- [PROBLEM TO WORK ON]:
Transcribe the listing below word for word.

--- --- ---

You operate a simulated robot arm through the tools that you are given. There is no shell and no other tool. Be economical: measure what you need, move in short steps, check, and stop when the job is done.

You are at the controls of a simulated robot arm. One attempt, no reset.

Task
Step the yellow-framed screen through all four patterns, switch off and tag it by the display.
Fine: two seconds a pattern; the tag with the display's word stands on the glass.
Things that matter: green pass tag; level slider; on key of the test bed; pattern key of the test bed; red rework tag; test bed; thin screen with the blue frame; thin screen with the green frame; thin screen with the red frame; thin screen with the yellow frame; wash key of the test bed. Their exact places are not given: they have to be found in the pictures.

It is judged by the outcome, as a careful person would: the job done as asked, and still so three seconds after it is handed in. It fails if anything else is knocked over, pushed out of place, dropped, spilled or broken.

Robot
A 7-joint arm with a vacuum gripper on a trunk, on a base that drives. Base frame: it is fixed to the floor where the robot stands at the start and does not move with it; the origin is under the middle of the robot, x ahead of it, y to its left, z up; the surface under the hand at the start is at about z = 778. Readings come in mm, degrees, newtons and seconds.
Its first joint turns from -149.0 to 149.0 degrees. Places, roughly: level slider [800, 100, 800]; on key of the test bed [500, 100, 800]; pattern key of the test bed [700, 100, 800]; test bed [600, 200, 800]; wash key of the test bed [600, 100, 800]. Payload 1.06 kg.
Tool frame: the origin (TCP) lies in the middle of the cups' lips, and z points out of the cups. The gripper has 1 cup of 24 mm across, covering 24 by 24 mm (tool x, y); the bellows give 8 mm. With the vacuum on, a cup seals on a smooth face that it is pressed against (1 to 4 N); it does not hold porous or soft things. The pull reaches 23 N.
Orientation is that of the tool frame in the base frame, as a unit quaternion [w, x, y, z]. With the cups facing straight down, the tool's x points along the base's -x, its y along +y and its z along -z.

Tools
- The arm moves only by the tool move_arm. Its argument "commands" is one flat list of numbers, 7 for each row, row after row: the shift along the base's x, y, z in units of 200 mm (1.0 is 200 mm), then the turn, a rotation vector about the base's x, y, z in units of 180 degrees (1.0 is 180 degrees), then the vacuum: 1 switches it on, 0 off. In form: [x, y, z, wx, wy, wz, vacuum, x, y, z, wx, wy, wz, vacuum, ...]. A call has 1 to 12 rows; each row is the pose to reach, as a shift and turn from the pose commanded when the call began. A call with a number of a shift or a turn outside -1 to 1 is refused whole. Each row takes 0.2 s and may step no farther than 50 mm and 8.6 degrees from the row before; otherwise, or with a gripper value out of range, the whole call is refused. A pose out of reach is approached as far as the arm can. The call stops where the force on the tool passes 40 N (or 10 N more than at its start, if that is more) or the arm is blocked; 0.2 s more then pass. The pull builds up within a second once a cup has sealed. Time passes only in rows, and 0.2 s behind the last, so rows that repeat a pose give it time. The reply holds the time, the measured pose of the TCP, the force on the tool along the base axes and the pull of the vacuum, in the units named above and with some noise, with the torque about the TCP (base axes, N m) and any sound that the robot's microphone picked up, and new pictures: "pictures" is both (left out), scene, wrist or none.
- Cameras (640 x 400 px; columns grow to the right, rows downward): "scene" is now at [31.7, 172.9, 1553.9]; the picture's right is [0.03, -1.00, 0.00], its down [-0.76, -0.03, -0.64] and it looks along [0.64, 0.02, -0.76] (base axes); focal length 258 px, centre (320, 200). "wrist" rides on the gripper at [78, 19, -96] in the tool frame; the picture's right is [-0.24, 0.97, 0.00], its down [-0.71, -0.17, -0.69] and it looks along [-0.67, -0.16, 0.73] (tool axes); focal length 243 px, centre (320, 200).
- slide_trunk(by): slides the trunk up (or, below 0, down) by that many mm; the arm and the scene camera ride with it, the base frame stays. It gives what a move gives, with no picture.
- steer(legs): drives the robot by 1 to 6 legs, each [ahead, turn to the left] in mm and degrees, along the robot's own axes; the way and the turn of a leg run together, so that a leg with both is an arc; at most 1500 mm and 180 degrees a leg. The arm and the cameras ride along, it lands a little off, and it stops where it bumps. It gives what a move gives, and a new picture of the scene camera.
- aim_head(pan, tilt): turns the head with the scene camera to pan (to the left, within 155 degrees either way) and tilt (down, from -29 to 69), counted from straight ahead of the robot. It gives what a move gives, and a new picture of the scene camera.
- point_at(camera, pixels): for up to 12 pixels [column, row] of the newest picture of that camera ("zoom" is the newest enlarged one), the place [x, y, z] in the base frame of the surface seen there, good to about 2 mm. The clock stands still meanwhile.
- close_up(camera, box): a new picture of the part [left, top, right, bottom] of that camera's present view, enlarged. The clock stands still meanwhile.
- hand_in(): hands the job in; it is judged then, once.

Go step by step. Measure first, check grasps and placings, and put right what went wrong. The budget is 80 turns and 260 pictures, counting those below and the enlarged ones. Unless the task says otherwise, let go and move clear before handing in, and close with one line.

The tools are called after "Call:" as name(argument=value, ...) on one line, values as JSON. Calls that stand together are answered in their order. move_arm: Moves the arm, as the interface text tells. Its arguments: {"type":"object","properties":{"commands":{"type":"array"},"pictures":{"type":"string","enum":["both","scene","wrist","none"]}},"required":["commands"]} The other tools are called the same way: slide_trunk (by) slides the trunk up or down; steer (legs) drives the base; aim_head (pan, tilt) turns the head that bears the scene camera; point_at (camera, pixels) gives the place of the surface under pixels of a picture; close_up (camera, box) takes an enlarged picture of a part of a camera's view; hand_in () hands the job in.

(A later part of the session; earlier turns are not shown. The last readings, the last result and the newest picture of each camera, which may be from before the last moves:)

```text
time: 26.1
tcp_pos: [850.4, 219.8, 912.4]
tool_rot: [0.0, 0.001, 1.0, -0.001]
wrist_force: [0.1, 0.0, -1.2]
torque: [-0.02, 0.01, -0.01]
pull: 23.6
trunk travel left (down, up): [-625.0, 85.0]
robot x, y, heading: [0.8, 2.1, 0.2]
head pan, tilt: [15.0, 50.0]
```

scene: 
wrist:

--- --- ---

- [THE ANSWER]:
You operate a simulated robot arm through the tools that you are given. There is no shell and no other tool. Be economical: measure what you need, move in short steps, check, and stop when the job is done.

You are at the controls of a simulated robot arm. One attempt, no reset.

Task
Step the yellow-framed screen through all four patterns, switch off and tag it by the display.
Fine: two seconds a pattern; the tag with the display's word stands on the glass.
Things that matter: green pass tag; level slider; on key of the test bed; pattern key of the test bed; red rework tag; test bed; thin screen with the blue frame; thin screen with the green frame; thin screen with the red frame; thin screen with the yellow frame; wash key of the test bed. Their exact places are not given: they have to be found in the pictures.

It is judged by the outcome, as a careful person would: the job done as asked, and still so three seconds after it is handed in. It fails if anything else is knocked over, pushed out of place, dropped, spilled or broken.

Robot
A 7-joint arm with a vacuum gripper on a trunk, on a base that drives. Base frame: it is fixed to the floor where the robot stands at the start and does not move with it; the origin is under the middle of the robot, x ahead of it, y to its left, z up; the surface under the hand at the start is at about z = 778. Readings come in mm, degrees, newtons and seconds.
Its first joint turns from -149.0 to 149.0 degrees. Places, roughly: level slider [800, 100, 800]; on key of the test bed [500, 100, 800]; pattern key of the test bed [700, 100, 800]; test bed [600, 200, 800]; wash key of the test bed [600, 100, 800]. Payload 1.06 kg.
Tool frame: the origin (TCP) lies in the middle of the cups' lips, and z points out of the cups. The gripper has 1 cup of 24 mm across, covering 24 by 24 mm (tool x, y); the bellows give 8 mm. With the vacuum on, a cup seals on a smooth face that it is pressed against (1 to 4 N); it does not hold porous or soft things. The pull reaches 23 N.
Orientation is that of the tool frame in the base frame, as a unit quaternion [w, x, y, z]. With the cups facing straight down, the tool's x points along the base's -x, its y along +y and its z along -z.

Tools
- The arm moves only by the tool move_arm. Its argument "commands" is one flat list of numbers, 7 for each row, row after row: the shift along the base's x, y, z in units of 200 mm (1.0 is 200 mm), then the turn, a rotation vector about the base's x, y, z in units of 180 degrees (1.0 is 180 degrees), then the vacuum: 1 switches it on, 0 off. In form: [x, y, z, wx, wy, wz, vacuum, x, y, z, wx, wy, wz, vacuum, ...]. A call has 1 to 12 rows; each row is the pose to reach, as a shift and turn from the pose commanded when the call began. A call with a number of a shift or a turn outside -1 to 1 is refused whole. Each row takes 0.2 s and may step no farther than 50 mm and 8.6 degrees from the row before; otherwise, or with a gripper value out of range, the whole call is refused. A pose out of reach is approached as far as the arm can. The call stops where the force on the tool passes 40 N (or 10 N more than at its start, if that is more) or the arm is blocked; 0.2 s more then pass. The pull builds up within a second once a cup has sealed. Time passes only in rows, and 0.2 s behind the last, so rows that repeat a pose give it time. The reply holds the time, the measured pose of the TCP, the force on the tool along the base axes and the pull of the vacuum, in the units named above and with some noise, with the torque about the TCP (base axes, N m) and any sound that the robot's microphone picked up, and new pictures: "pictures" is both (left out), scene, wrist or none.
- Cameras (640 x 400 px; columns grow to the right, rows downward): "scene" is now at [31.7, 172.9, 1553.9]; the picture's right is [0.03, -1.00, 0.00], its down [-0.76, -0.03, -0.64] and it looks along [0.64, 0.02, -0.76] (base axes); focal length 258 px, centre (320, 200). "wrist" rides on the gripper at [78, 19, -96] in the tool frame; the picture's right is [-0.24, 0.97, 0.00], its down [-0.71, -0.17, -0.69] and it looks along [-0.67, -0.16, 0.73] (tool axes); focal length 243 px, centre (320, 200).
- slide_trunk(by): slides the trunk up (or, below 0, down) by that many mm; the arm and the scene camera ride with it, the base frame stays. It gives what a move gives, with no picture.
- steer(legs): drives the robot by 1 to 6 legs, each [ahead, turn to the left] in mm and degrees, along the robot's own axes; the way and the turn of a leg run together, so that a leg with both is an arc; at most 1500 mm and 180 degrees a leg. The arm and the cameras ride along, it lands a little off, and it stops where it bumps. It gives what a move gives, and a new picture of the scene camera.
- aim_head(pan, tilt): turns the head with the scene camera to pan (to the left, within 155 degrees either way) and tilt (down, from -29 to 69), counted from straight ahead of the robot. It gives what a move gives, and a new picture of the scene camera.
- point_at(camera, pixels): for up to 12 pixels [column, row] of the newest picture of that camera ("zoom" is the newest enlarged one), the place [x, y, z] in the base frame of the surface seen there, good to about 2 mm. The clock stands still meanwhile.
- close_up(camera, box): a new picture of the part [left, top, right, bottom] of that camera's present view, enlarged. The clock stands still meanwhile.
- hand_in(): hands the job in; it is judged then, once.

Go step by step. Measure first, check grasps and placings, and put right what went wrong. The budget is 80 turns and 260 pictures, counting those below and the enlarged ones. Unless the task says otherwise, let go and move clear before handing in, and close with one line.

The tools are called after "Call:" as name(argument=value, ...) on one line, values as JSON. Calls that stand together are answered in their order. move_arm: Moves the arm, as the interface text tells. Its arguments: {"type":"object","properties":{"commands":{"type":"array"},"pictures":{"type":"string","enum":["both","scene","wrist","none"]}},"required":["commands"]} The other tools are called the same way: slide_trunk (by) slides the trunk up or down; steer (legs) drives the base; aim_head (pan, tilt) turns the head that bears the scene camera; point_at (camera, pixels) gives the place of the surface under pixels of a picture; close_up (camera, box) takes an enlarged picture of a part of a camera's view; hand_in () hands the job in.

(A later part of the session; earlier turns are not shown. The last readings, the last result and the newest picture of each camera, which may be from before the last moves:)

```text
time: 26.1
tcp_pos: [850.4, 219.8, 912.4]
tool_rot: [0.0, 0.001, 1.0, -0.001]
wrist_force: [0.1, 0.0, -1.2]
torque: [-0.02, 0.01, -0.01]
pull: 23.6
trunk travel left (down, up): [-625.0, 85.0]
robot x, y, heading: [0.8, 2.1, 0.2]
head pan, tilt: [15.0, 50.0]
```

scene: 
wrist:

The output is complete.